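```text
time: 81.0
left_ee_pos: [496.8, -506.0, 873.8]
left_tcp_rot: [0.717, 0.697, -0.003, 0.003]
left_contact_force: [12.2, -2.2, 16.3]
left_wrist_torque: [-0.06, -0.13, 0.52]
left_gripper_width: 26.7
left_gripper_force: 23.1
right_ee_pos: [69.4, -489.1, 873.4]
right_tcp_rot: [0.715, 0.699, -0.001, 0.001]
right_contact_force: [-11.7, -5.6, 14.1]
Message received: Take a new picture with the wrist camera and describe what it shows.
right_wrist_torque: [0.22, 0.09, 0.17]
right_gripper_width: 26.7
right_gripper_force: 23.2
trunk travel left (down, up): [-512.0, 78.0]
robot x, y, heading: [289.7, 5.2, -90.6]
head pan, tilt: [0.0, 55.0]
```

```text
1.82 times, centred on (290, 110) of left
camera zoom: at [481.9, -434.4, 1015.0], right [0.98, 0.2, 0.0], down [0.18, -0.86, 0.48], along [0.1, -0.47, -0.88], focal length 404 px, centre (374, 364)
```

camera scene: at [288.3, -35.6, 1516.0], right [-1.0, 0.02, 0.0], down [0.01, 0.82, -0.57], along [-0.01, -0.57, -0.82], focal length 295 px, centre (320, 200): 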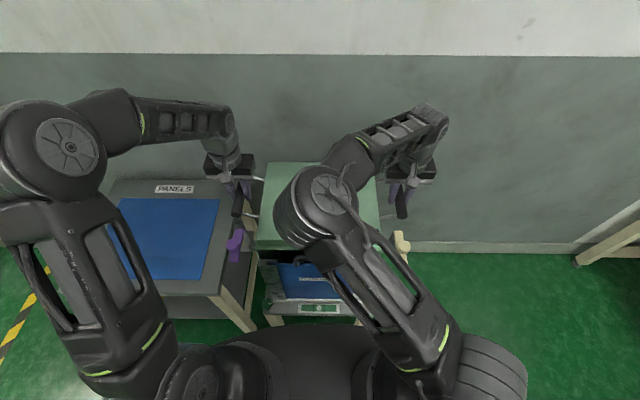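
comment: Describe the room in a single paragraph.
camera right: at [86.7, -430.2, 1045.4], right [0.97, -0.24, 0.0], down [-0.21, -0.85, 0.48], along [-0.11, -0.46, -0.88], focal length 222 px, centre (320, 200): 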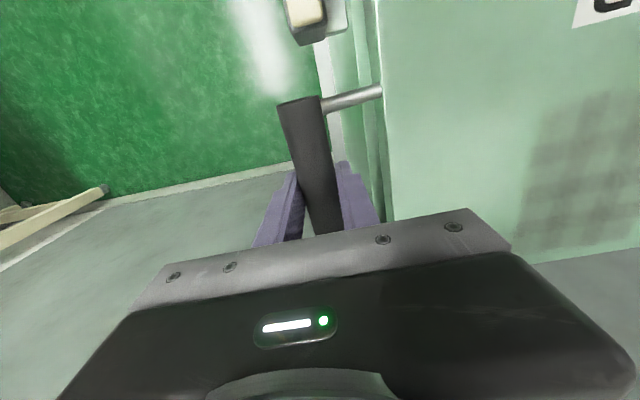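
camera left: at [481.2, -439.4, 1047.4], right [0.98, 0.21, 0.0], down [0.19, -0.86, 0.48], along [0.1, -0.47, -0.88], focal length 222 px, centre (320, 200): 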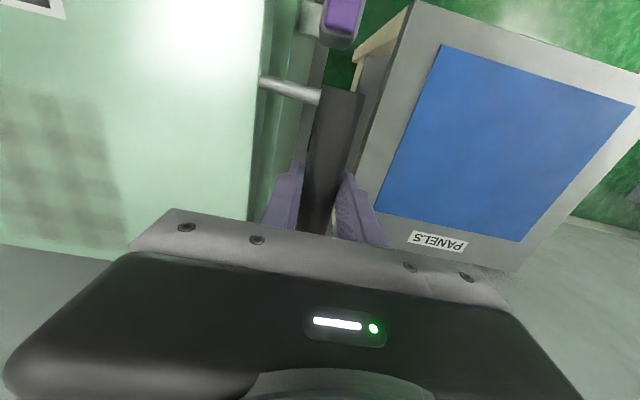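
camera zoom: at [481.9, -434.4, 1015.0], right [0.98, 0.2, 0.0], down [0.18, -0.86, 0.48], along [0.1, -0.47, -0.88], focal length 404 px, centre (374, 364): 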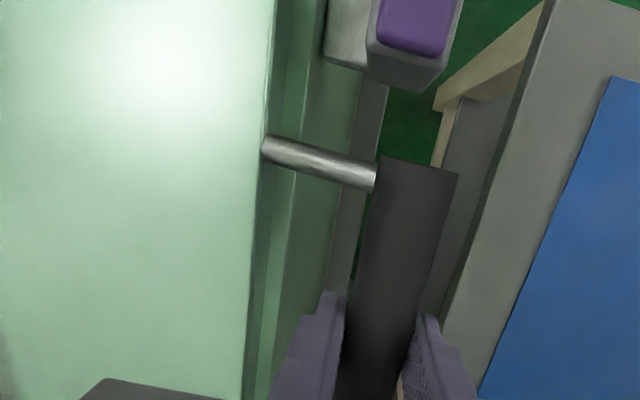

**Work required:**
Quote every line word for word and keep the images out of the copy. Put each line that is not blank into a JSON list as a string.

**Solution to this exercise:**
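[
  "```text",
  "time: 81.0",
  "left_ee_pos: [496.8, -506.0, 873.8]",
  "left_tcp_rot: [0.717, 0.697, -0.003, 0.003]",
  "left_contact_force: [12.2, -2.2, 16.3]",
  "left_wrist_torque: [-0.06, -0.13, 0.52]",
  "left_gripper_width: 26.7",
  "left_gripper_force: 23.1",
  "right_ee_pos: [69.4, -489.1, 873.4]",
  "right_tcp_rot: [0.715, 0.699, -0.001, 0.001]",
  "right_contact_force: [-11.7, -5.6, 14.1]",
  "Message received: Take a new picture with the wrist camera and describe what it shows.",
  "right_wrist_torque: [0.22, 0.09, 0.17]",
  "right_gripper_width: 26.7",
  "right_gripper_force: 23.2",
  "trunk travel left (down, up): [-512.0, 78.0]",
  "robot x, y, heading: [289.7, 5.2, -90.6]",
  "head pan, tilt: [0.0, 55.0]",
  "```",
  "```text",
  "1.82 times, centred on (290, 110) of left",
  "camera zoom: at [481.9, -434.4, 1015.0], right [0.98, 0.2, 0.0], down [0.18, -0.86, 0.48], along [0.1, -0.47, -0.88], focal length 404 px, centre (374, 364)",
  "```",
  "camera scene: at [288.3, -35.6, 1516.0], right [-1.0, 0.02, 0.0], down [0.01, 0.82, -0.57], along [-0.01, -0.57, -0.82], focal length 295 px, centre (320, 200): ",
  "comment: Describe the room in a single paragraph.",
  "camera right: at [86.7, -430.2, 1045.4], right [0.97, -0.24, 0.0], down [-0.21, -0.85, 0.48], along [-0.11, -0.46, -0.88], focal length 222 px, centre (320, 200): ",
  "camera left: at [481.2, -439.4, 1047.4], right [0.98, 0.21, 0.0], down [0.19, -0.86, 0.48], along [0.1, -0.47, -0.88], focal length 222 px, centre (320, 200): ",
  "camera zoom: at [481.9, -434.4, 1015.0], right [0.98, 0.2, 0.0], down [0.18, -0.86, 0.48], along [0.1, -0.47, -0.88], focal length 404 px, centre (374, 364): "
]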